I think you will know your horse better than anyone. He will give you signs if it is too much for him, backing off the jump, knocking rails, stops, run-outs, etc. The key is to slowly work up to it. Add higher jumps here and there and get him used to it before adding full courses. He will tell you when its his stopping point or if he needs to take it slower.
I love that you say you are mainly doing flat-work. It is the key to everything your horse needs, and the more in shape, balanced, using his body correctly, etc. he is, the easier it will be for him to jump higher or jump period.
Adding cavelletti and poles to your flat-work adds a element that helps make their jumping sessions easier and their flat-work sessions more fun.
I would talk to your vet and trainer together to discuss his limits and your options, good luck! :)

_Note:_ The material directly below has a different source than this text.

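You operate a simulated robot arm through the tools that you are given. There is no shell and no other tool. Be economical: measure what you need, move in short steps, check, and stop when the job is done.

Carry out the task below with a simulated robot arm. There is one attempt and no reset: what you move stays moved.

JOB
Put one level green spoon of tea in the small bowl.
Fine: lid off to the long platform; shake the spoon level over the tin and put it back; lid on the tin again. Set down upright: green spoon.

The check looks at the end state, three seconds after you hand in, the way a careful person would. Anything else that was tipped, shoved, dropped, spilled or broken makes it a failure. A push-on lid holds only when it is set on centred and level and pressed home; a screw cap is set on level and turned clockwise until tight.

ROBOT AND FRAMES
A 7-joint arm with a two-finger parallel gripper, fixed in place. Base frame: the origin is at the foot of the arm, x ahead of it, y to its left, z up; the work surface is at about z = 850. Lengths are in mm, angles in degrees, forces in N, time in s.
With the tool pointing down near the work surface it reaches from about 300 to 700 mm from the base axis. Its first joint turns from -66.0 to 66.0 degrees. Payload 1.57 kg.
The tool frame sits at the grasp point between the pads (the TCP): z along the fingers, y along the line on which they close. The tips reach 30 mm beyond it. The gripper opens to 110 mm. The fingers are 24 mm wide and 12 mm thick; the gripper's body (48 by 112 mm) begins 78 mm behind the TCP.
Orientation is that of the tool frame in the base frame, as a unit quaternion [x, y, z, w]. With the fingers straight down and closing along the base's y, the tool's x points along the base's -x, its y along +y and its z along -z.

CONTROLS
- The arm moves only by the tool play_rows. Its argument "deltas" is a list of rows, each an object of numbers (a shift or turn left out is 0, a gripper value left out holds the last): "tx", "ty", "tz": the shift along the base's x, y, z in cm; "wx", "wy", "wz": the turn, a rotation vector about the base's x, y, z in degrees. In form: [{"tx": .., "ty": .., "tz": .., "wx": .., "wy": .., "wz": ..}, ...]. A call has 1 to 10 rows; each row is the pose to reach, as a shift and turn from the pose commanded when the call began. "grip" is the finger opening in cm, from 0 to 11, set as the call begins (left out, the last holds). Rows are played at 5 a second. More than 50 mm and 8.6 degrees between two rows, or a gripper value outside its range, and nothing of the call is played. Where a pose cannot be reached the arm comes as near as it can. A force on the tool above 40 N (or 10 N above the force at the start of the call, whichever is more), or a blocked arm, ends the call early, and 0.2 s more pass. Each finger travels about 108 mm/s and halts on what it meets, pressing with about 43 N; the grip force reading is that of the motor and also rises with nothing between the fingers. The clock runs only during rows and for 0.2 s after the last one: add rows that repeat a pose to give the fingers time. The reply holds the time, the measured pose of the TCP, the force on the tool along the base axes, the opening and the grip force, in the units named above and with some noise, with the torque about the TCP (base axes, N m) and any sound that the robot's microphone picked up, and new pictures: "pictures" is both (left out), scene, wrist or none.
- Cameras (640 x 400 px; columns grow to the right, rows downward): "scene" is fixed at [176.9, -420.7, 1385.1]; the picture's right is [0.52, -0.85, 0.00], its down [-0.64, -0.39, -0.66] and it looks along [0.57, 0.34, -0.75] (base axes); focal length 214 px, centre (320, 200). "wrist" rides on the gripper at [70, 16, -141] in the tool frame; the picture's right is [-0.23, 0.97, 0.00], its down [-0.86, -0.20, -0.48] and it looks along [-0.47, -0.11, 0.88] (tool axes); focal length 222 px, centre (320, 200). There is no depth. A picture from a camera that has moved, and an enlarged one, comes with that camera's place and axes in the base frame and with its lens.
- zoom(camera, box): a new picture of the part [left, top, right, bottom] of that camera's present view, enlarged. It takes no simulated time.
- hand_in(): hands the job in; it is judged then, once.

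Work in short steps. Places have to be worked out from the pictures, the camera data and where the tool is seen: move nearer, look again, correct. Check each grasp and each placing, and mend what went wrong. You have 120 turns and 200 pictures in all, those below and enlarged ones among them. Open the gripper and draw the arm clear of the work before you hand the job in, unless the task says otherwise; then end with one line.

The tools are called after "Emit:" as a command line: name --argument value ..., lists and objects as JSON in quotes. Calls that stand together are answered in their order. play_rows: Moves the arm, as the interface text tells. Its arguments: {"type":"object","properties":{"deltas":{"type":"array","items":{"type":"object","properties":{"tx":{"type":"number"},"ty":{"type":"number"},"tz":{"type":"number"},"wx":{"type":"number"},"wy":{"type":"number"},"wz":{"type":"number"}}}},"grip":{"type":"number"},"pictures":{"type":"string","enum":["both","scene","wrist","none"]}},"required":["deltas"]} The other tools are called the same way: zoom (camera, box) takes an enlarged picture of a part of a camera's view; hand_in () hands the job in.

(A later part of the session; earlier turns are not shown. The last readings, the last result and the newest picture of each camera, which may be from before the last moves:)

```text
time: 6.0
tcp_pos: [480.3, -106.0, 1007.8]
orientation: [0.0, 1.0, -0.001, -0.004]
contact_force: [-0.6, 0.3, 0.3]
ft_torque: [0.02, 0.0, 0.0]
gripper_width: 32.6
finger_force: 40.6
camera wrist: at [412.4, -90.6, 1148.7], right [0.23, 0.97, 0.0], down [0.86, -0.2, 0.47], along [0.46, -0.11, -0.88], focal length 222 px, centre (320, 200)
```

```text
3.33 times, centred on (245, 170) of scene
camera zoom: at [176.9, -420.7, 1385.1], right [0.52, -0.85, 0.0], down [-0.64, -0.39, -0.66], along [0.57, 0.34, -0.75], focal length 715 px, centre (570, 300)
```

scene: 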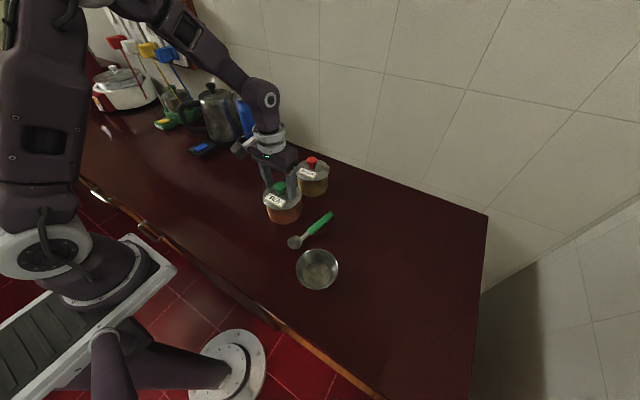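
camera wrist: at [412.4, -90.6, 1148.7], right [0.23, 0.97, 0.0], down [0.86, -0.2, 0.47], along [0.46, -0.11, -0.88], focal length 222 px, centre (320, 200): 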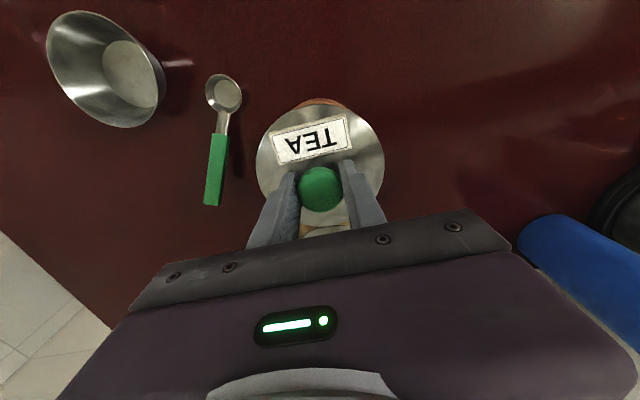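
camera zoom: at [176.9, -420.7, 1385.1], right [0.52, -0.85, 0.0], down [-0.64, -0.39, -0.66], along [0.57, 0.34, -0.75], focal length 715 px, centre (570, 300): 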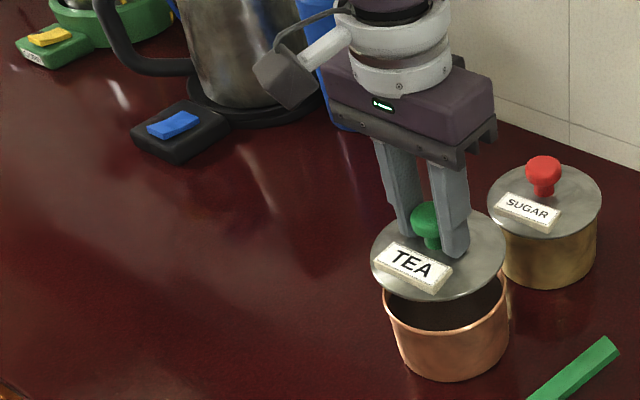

Rideordie112 01-07-2014 05:58 PM

Quote:

Originally Posted by loveye (Post 4478498)
I think you will know your horse better than anyone. He will give you signs if it is too much for him, backing off the jump, knocking rails, stops, run-outs, etc. The key is to slowly work up to it. Add higher jumps here and there and get him used to it before adding full courses. He will tell you when its his stopping point or if he needs to take it slower.
I love that you say you are mainly doing flat-work. It is the key to everything your horse needs, and the more in shape, balanced, using his body correctly, etc. he is, the easier it will be for him to jump higher or jump period.
Adding cavelletti and poles to your flat-work adds a element that helps make their jumping sessions easier and their flat-work sessions more fun.
I would talk to your vet and trainer together to discuss his limits and your options, good luck! :)

Okay thanks for your response!
And yes, we do lots and lots of flat work, and okay, I'll add some ground poles to make it interesting.